● **Task**
The required output consists solely of the lines from the one containing "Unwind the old" down to the one containing "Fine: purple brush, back", both included, each quoted exactly. Format the lines as a JSON array of strings and drop empty lines.

(Robot agent transcripts)
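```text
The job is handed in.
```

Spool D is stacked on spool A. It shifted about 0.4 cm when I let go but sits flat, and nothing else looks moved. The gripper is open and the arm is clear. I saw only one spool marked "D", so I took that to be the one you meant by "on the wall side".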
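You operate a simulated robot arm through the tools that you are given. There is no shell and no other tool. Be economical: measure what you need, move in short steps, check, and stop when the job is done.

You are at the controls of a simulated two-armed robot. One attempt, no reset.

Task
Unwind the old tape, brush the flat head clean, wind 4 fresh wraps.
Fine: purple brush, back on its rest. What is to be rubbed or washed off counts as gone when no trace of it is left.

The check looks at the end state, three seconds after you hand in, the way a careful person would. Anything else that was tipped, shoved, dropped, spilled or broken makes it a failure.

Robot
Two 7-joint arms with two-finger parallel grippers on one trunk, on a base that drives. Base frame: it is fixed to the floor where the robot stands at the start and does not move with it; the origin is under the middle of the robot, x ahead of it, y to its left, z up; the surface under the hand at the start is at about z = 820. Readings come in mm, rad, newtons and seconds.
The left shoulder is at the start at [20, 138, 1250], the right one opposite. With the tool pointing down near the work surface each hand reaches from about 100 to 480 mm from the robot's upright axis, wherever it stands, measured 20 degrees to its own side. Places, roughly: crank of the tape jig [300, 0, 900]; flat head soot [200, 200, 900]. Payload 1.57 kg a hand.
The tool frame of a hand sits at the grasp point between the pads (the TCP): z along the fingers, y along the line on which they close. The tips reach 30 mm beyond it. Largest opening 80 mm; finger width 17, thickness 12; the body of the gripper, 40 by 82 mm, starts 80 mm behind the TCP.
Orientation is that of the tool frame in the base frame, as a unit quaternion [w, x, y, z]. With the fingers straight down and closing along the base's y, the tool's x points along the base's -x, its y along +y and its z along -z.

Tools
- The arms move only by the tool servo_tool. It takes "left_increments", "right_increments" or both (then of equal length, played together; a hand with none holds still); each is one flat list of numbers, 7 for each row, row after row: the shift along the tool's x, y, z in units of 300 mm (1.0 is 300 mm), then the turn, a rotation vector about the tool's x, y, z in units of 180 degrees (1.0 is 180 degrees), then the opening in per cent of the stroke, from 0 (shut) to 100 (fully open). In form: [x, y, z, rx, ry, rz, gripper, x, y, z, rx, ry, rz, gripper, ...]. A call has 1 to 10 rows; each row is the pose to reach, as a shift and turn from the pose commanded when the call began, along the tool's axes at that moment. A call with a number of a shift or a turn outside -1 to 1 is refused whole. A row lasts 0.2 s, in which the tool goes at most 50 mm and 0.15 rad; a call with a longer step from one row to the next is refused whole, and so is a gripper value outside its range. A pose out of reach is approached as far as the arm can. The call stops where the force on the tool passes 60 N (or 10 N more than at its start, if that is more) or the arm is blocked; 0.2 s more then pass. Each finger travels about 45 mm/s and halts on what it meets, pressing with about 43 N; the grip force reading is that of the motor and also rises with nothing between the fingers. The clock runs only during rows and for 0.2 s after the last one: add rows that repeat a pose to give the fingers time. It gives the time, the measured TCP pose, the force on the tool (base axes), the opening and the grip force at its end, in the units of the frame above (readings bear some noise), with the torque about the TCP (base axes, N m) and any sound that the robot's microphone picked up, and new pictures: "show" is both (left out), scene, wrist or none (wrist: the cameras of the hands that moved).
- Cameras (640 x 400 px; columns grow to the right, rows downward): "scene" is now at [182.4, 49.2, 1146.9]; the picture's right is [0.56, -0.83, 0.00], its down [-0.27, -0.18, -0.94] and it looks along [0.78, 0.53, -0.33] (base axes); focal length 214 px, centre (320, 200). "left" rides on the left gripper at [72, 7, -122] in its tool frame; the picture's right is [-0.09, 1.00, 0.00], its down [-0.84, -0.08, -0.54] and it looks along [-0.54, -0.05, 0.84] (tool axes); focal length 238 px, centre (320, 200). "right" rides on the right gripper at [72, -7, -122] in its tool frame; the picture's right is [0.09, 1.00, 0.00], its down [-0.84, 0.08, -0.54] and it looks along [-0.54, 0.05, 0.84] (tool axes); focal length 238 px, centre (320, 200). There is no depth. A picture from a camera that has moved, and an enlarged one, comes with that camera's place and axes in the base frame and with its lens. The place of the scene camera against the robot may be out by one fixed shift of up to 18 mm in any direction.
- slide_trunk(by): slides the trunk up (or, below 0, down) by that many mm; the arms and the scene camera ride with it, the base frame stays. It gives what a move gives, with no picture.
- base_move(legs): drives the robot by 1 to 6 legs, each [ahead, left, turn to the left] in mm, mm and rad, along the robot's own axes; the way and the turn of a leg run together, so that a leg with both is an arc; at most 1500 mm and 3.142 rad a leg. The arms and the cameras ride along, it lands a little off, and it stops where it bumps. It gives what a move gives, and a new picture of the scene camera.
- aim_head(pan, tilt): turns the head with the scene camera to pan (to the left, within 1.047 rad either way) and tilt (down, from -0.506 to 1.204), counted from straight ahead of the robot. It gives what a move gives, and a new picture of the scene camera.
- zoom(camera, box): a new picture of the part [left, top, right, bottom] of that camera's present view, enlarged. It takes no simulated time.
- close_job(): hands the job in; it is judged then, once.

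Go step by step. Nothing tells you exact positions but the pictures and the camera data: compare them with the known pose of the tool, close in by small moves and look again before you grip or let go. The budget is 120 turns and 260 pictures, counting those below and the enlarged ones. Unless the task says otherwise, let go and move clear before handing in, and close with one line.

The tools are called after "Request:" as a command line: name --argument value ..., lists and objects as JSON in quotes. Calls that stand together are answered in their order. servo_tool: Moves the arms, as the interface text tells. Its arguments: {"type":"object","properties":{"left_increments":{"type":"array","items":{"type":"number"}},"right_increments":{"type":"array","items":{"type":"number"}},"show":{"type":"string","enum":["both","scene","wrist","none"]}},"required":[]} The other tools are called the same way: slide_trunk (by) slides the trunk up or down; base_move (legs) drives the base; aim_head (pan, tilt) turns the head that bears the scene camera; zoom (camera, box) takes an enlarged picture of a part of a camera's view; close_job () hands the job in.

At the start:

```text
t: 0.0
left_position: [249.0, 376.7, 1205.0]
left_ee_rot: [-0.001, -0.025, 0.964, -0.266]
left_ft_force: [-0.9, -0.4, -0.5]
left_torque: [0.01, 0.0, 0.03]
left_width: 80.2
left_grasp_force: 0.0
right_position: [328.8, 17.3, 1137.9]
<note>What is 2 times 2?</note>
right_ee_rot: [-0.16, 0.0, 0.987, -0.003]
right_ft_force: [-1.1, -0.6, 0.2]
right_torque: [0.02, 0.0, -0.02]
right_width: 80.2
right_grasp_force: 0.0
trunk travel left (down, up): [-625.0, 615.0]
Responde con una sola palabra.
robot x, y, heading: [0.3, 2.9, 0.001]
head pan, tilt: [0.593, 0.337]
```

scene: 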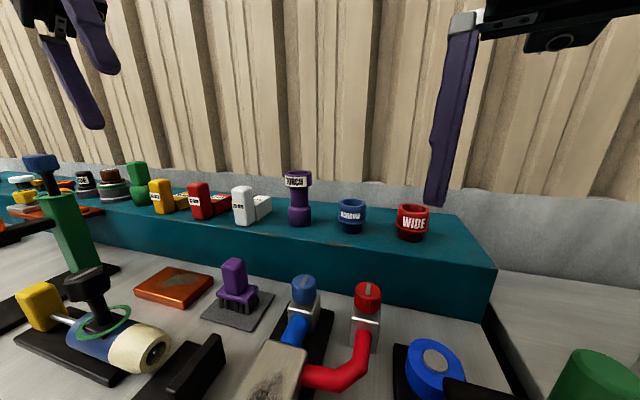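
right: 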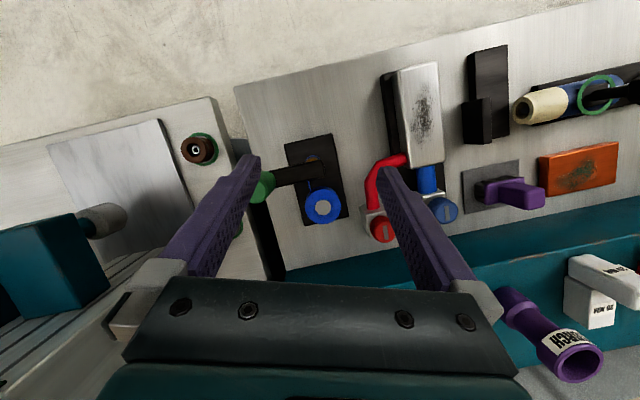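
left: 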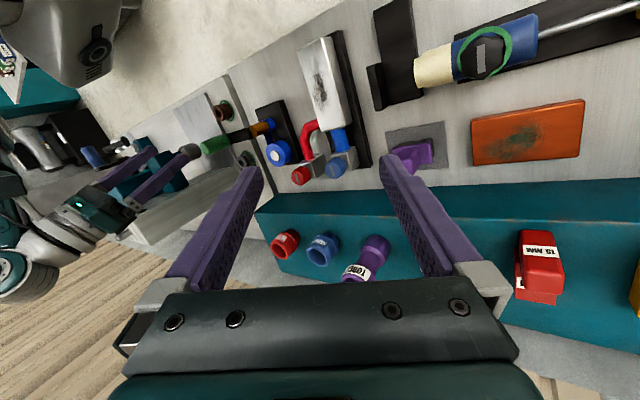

● **Response to the exercise**
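[
  "Unwind the old tape, brush the flat head clean, wind 4 fresh wraps.",
  "Fine: purple brush, back on its rest. What is to be rubbed or washed off counts as gone when no trace of it is left."
]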